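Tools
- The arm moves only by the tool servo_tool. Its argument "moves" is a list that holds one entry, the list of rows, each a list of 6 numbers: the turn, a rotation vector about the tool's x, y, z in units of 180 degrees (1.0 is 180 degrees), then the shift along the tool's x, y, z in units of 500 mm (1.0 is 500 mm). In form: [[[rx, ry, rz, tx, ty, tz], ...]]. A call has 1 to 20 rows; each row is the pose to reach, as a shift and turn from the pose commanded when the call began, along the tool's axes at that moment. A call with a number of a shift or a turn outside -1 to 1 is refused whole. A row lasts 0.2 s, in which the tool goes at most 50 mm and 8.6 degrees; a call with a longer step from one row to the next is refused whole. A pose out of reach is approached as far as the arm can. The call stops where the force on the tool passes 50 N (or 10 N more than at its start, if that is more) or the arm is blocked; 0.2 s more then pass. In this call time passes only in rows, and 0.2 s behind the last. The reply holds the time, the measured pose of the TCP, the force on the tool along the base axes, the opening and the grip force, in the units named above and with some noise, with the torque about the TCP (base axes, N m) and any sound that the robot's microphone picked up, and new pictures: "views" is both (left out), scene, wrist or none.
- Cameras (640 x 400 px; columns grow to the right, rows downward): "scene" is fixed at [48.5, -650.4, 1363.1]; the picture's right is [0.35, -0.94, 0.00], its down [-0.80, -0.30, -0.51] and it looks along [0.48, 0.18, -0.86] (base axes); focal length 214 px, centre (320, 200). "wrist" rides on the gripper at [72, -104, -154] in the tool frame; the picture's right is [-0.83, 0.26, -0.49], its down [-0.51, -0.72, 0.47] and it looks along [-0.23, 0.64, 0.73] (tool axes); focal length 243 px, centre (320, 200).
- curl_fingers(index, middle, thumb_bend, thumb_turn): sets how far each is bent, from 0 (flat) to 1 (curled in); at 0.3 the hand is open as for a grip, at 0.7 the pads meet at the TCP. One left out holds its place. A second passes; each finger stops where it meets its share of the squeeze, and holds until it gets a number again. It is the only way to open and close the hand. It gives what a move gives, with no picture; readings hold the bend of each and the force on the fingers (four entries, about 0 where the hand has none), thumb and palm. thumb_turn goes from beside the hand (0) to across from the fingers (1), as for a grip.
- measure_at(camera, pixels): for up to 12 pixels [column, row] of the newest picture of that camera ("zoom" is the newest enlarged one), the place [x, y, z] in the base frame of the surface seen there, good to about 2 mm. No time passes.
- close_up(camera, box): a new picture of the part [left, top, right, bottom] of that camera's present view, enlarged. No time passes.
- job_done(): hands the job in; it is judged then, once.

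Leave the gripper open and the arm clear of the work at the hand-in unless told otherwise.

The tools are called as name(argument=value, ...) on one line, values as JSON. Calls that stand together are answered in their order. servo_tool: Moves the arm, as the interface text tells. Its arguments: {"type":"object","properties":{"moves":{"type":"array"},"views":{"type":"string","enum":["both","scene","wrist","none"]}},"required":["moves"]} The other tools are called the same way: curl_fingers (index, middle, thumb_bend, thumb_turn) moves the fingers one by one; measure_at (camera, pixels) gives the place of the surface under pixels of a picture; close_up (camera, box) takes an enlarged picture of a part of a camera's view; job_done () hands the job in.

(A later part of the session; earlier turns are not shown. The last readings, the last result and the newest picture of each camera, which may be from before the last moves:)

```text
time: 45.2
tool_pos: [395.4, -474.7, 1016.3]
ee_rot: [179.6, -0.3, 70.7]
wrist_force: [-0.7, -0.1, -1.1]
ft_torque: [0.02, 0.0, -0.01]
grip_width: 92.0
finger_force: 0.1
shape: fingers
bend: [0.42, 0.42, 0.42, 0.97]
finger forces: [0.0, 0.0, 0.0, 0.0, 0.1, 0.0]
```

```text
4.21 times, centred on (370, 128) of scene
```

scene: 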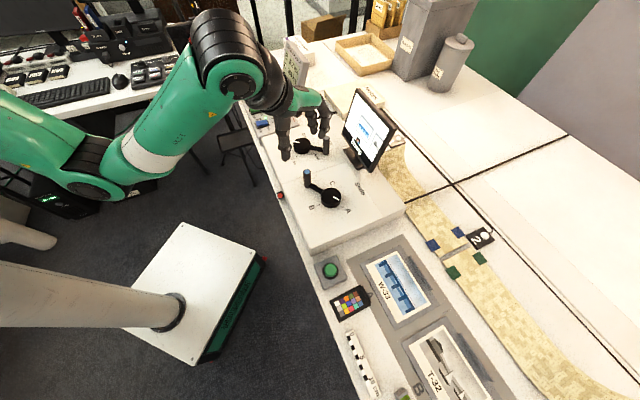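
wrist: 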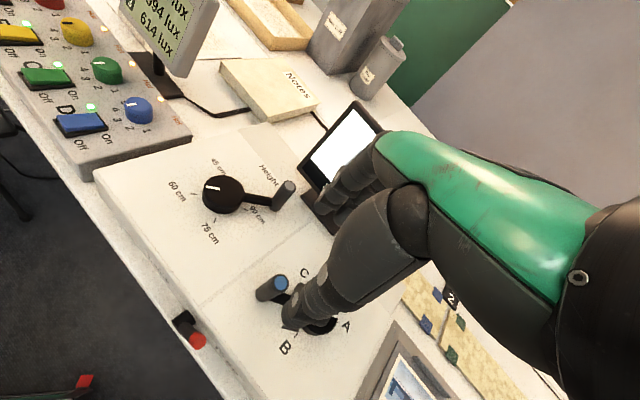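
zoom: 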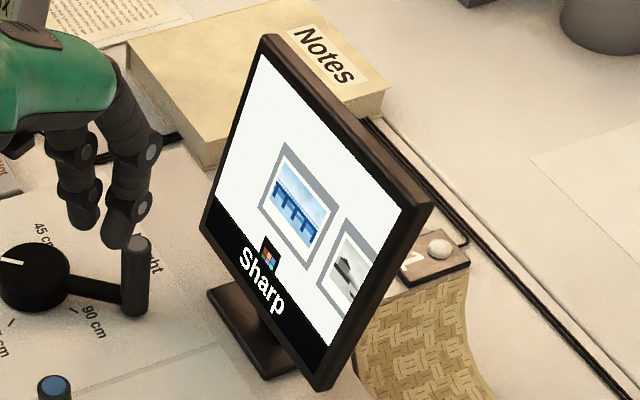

***

Transcribe all the lines above exactly, apart from the pictures.

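Tools
- The arm moves only by the tool servo_tool. Its argument "moves" is a list that holds one entry, the list of rows, each a list of 6 numbers: the turn, a rotation vector about the tool's x, y, z in units of 180 degrees (1.0 is 180 degrees), then the shift along the tool's x, y, z in units of 500 mm (1.0 is 500 mm). In form: [[[rx, ry, rz, tx, ty, tz], ...]]. A call has 1 to 20 rows; each row is the pose to reach, as a shift and turn from the pose commanded when the call began, along the tool's axes at that moment. A call with a number of a shift or a turn outside -1 to 1 is refused whole. A row lasts 0.2 s, in which the tool goes at most 50 mm and 8.6 degrees; a call with a longer step from one row to the next is refused whole. A pose out of reach is approached as far as the arm can. The call stops where the force on the tool passes 50 N (or 10 N more than at its start, if that is more) or the arm is blocked; 0.2 s more then pass. In this call time passes only in rows, and 0.2 s behind the last. The reply holds the time, the measured pose of the TCP, the force on the tool along the base axes, the opening and the grip force, in the units named above and with some noise, with the torque about the TCP (base axes, N m) and any sound that the robot's microphone picked up, and new pictures: "views" is both (left out), scene, wrist or none.
- Cameras (640 x 400 px; columns grow to the right, rows downward): "scene" is fixed at [48.5, -650.4, 1363.1]; the picture's right is [0.35, -0.94, 0.00], its down [-0.80, -0.30, -0.51] and it looks along [0.48, 0.18, -0.86] (base axes); focal length 214 px, centre (320, 200). "wrist" rides on the gripper at [72, -104, -154] in the tool frame; the picture's right is [-0.83, 0.26, -0.49], its down [-0.51, -0.72, 0.47] and it looks along [-0.23, 0.64, 0.73] (tool axes); focal length 243 px, centre (320, 200).
- curl_fingers(index, middle, thumb_bend, thumb_turn): sets how far each is bent, from 0 (flat) to 1 (curled in); at 0.3 the hand is open as for a grip, at 0.7 the pads meet at the TCP. One left out holds its place. A second passes; each finger stops where it meets its share of the squeeze, and holds until it gets a number again. It is the only way to open and close the hand. It gives what a move gives, with no picture; readings hold the bend of each and the force on the fingers (four entries, about 0 where the hand has none), thumb and palm. thumb_turn goes from beside the hand (0) to across from the fingers (1), as for a grip.
- measure_at(camera, pixels): for up to 12 pixels [column, row] of the newest picture of that camera ("zoom" is the newest enlarged one), the place [x, y, z] in the base frame of the surface seen there, good to about 2 mm. No time passes.
- close_up(camera, box): a new picture of the part [left, top, right, bottom] of that camera's present view, enlarged. No time passes.
- job_done(): hands the job in; it is judged then, once.

Leave the gripper open and the arm clear of the work at the hand-in unless told otherwise.

The tools are called as name(argument=value, ...) on one line, values as JSON. Calls that stand together are answered in their order. servo_tool: Moves the arm, as the interface text tells. Its arguments: {"type":"object","properties":{"moves":{"type":"array"},"views":{"type":"string","enum":["both","scene","wrist","none"]}},"required":["moves"]} The other tools are called the same way: curl_fingers (index, middle, thumb_bend, thumb_turn) moves the fingers one by one; measure_at (camera, pixels) gives the place of the surface under pixels of a picture; close_up (camera, box) takes an enlarged picture of a part of a camera's view; job_done () hands the job in.

(A later part of the session; earlier turns are not shown. The last readings, the last result and the newest picture of each camera, which may be from before the last moves:)

```text
time: 45.2
tool_pos: [395.4, -474.7, 1016.3]
ee_rot: [179.6, -0.3, 70.7]
wrist_force: [-0.7, -0.1, -1.1]
ft_torque: [0.02, 0.0, -0.01]
grip_width: 92.0
finger_force: 0.1
shape: fingers
bend: [0.42, 0.42, 0.42, 0.97]
finger forces: [0.0, 0.0, 0.0, 0.0, 0.1, 0.0]
```

```text
4.21 times, centred on (370, 128) of scene
```

scene: 
wrist: 
zoom: 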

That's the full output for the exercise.